This section is from the book "Cyclopedia Of Architecture, Carpentry, And Building", by James C. et al. Also available from Amazon: Cyclopedia Of Architecture, Carpentry And Building.
The central figure in this transaction is the specification writer. His tact must arrange the conditions under which the work is to be done; his technical knowledge must supply the data, and set forth in clear, explicit language the description of the material which the contractor is to furnish and the owner is to accept. He is to be the arbitrator when any question arises affecting the interests of both in conflicting ways; and for his comfort the arbitration must be such that both sides will see its full justice. In order that the necessity for arbitration may arise as seldom as possible, it is the more necessary that all the conditions and questions liable to cause misunderstanding be fully studied and settled in the specification. It is the duty of the superintendent to see that the contractor follows out the requirements of the specification; but it is unfortunate to have the specification so loosely written that the requirements are ambiguous or at least not explicit and the contractor is made to feel that he is distrutsed, or that he is obliged to furnish materails or labor at a loss under an arbitrary decision, which, had he been more fully informed as to the detailed requirements, he would not have done.

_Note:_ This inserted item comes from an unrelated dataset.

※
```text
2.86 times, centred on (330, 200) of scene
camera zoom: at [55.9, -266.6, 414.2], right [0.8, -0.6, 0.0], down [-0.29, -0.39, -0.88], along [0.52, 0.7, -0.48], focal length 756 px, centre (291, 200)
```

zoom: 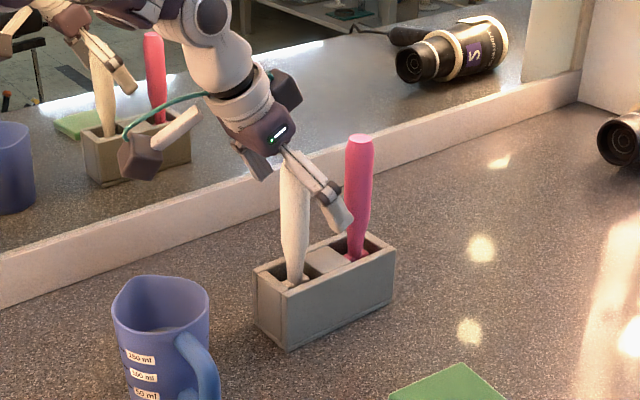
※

(Particular attention is called to the following paragraph, as the advice contained therein is of the utmost value.)
Thus, the specification writer must be a man of tact and technical knowledge. It is outside the scope of this paper to discuss the former quality except in a most general way; but it will be its object so to treat the technical side that the student can develop such lines of thought as will enable him, whenever questions arise, to attack them from such points as will gain for him the necessary inside information; and it is in no sense its intent to set up such matter as will serve as models and forms to be applied to miscellaneous conditions. His training as a specification writer should be such as to accustom him to think in building material; and when the habit is formed, the student, in passing structures completed or in course of construction from day to day, will constantly find himself reasoning as to the use of various materials. This is technical education. No school, no matter how long or how thorough its course, will cover all the points to be decided in the first modest specification. All the training any school can give is to teach a man to think out the solution of his first and each succeeding commission along sound lines. This is the character of work which rouses enthusiasm in the worker and without which the work will amount to little.